My relatively simple looking piece of code that outwardly gave no indication that it was thread-unfriendly was behaving in a most thread-unfriendly manner. Of course this may not be important to you; the convenience of the ‘stream to convert’ style of conversion may outweigh the potential multi-threaded use performance hit. Unfortunately for me that wasn’t the case. Since the utility function only needs to be written and tested once and is then reused in many, many disparate pieces of code the fact that it was badly behaved when used from multiple threads at the same time was a reasonably big issue for me. In a rather contrived test which ran more threads than there were CPUs and where each thread was doing repeated numeric to string conversions, the streaming version of the code pegged a single CPU at 100% and left the rest of the CPUs pretty much idle… Note that the equivalent code using STLPort 5.1.5 doesn’t exhibit the same issues, but previous versions of Visual C++’s STL do.

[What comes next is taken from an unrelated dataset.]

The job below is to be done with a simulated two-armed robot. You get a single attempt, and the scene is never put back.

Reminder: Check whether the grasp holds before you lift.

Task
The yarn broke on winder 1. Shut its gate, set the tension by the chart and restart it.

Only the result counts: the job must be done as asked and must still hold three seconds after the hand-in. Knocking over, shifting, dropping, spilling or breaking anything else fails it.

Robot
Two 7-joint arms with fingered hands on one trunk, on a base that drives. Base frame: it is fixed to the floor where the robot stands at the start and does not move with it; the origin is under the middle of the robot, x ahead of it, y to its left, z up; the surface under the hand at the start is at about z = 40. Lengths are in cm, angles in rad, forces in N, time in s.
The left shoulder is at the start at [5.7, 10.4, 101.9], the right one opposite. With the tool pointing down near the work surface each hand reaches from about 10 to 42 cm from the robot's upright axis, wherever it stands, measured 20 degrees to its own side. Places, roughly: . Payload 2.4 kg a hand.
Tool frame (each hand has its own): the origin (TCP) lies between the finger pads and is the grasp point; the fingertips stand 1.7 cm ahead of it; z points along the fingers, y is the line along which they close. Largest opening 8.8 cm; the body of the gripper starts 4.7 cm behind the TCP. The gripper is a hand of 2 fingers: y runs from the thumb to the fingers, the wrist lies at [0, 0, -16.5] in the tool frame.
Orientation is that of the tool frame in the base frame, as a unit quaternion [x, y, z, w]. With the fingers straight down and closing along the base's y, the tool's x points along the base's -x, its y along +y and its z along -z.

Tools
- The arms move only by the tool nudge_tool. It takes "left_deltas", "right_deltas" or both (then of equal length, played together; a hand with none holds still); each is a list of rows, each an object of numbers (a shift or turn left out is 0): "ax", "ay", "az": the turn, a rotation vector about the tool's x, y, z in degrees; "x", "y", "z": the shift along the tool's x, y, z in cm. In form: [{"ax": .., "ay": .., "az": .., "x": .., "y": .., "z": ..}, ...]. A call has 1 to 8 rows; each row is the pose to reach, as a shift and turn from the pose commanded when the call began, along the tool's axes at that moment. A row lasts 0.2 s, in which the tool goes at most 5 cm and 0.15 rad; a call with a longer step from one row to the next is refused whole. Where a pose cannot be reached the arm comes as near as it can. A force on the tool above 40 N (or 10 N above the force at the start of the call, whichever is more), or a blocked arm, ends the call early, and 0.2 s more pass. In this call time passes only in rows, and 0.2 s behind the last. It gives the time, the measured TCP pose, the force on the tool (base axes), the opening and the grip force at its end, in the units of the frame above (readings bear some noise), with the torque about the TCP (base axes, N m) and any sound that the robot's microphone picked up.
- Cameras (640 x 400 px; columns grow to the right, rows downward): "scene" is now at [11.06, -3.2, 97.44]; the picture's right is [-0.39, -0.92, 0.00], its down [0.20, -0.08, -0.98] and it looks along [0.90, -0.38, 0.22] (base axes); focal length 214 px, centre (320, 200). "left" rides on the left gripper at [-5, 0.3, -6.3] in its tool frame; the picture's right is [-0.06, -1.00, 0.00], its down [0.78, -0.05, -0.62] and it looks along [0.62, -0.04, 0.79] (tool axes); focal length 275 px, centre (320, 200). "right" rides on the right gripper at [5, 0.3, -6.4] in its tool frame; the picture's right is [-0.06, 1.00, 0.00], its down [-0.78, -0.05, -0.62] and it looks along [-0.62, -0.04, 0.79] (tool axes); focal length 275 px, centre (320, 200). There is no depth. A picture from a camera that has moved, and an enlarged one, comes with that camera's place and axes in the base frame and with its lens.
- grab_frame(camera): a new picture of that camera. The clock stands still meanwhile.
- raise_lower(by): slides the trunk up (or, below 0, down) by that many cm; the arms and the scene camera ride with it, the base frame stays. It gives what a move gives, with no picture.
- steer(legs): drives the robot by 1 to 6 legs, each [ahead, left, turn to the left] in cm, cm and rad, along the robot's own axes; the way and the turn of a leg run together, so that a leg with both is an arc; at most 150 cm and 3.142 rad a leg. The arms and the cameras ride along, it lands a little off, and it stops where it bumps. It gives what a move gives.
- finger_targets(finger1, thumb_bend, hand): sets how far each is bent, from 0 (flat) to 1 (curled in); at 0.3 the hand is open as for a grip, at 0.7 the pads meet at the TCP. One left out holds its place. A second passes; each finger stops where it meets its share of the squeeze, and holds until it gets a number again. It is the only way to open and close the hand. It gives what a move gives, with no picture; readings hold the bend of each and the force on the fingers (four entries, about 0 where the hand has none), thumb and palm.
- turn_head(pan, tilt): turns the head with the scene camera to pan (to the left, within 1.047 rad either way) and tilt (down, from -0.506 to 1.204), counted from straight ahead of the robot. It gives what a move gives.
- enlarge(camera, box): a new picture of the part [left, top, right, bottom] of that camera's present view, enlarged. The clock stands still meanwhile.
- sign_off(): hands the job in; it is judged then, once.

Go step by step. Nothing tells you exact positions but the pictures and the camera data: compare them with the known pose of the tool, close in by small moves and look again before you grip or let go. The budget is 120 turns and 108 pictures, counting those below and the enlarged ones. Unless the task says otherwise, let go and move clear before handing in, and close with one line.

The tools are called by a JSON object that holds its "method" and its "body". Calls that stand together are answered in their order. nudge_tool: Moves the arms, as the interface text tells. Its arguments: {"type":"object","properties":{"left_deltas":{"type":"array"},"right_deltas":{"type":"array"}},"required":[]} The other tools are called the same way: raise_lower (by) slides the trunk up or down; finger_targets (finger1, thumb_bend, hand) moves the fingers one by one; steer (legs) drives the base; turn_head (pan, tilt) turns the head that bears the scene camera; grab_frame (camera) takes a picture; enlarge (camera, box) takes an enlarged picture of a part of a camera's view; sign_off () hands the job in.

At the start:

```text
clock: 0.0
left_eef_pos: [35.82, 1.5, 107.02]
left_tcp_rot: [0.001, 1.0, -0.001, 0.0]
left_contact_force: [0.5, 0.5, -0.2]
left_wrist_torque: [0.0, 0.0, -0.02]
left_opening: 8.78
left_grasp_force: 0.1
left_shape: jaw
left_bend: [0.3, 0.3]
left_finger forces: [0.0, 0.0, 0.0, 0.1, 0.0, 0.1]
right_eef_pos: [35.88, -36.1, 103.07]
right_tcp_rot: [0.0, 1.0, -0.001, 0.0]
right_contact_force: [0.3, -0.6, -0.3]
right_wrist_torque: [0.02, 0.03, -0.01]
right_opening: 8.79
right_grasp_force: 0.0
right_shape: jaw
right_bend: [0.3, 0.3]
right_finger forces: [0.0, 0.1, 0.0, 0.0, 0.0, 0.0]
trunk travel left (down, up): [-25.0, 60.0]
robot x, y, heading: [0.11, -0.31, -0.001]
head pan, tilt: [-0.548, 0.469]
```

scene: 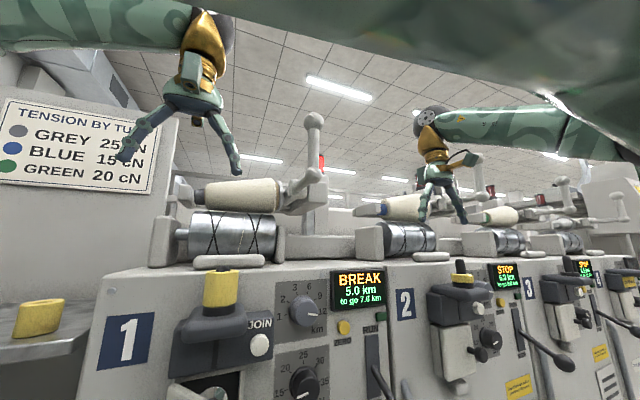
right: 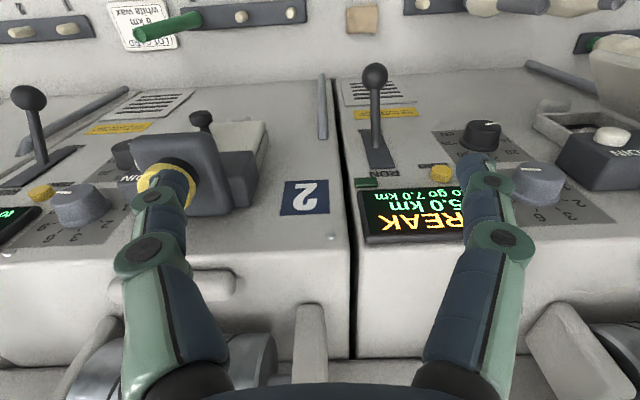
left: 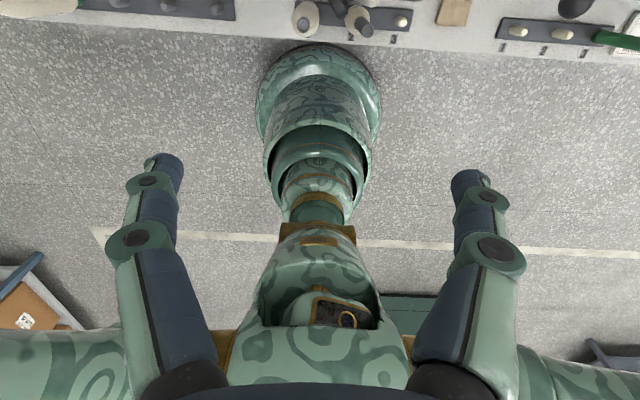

Since I can’t mandate that my code always be used with STLPort for the STL implementation I decided to look at a replacement utility function for my library code. Of course the ‘old-fashioned’ C way of doing things still works, and when updated for today’s buffer overflow concious world it might look something like this:
string ToString(
const unsigned int val)
{
static const size_t bufferSize = 10 + 1;
char buffer[bufferSize];
if (-1 == sprintf_s(buffer, bufferSize, "%u", val))
{
throw exception;
}
return buffer;
}
You then need something like that for each type that you want to convert from and for each type that you want to convert to (typically std::string and std::wstring), which is more work initially but since this code contains less unexpected cross thread locking and since the code can be written and tested once I figure the up front work is worth it in this instance. My performance tests show that this ‘old school’ style of conversion is almost 3 times faster than the streamed conversion when used from a single thread and suffers far less of the cross thread contention when used from multiple threads (construction of a result string object requires memory allocation which locks the heap, but then that’s also the case with the streaming version.). There’s scope for further improvements as the construction and return of the result string could probably be optimised in such a way that ‘compilers that do’ could apply the named return value optimisation; but that’s off into the realm of optimising for the sake of it IMHO.
Obviously when you add a level of abstraction to a job, such as streaming via the STL when converting between numbers and strings, you expect to lose a little in performance for the convenience of not having to work at the lower level. Usually this doesn’t matter, or we’d all be working in assembler still, but sometimes there are hidden costs that far outweigh the convenience.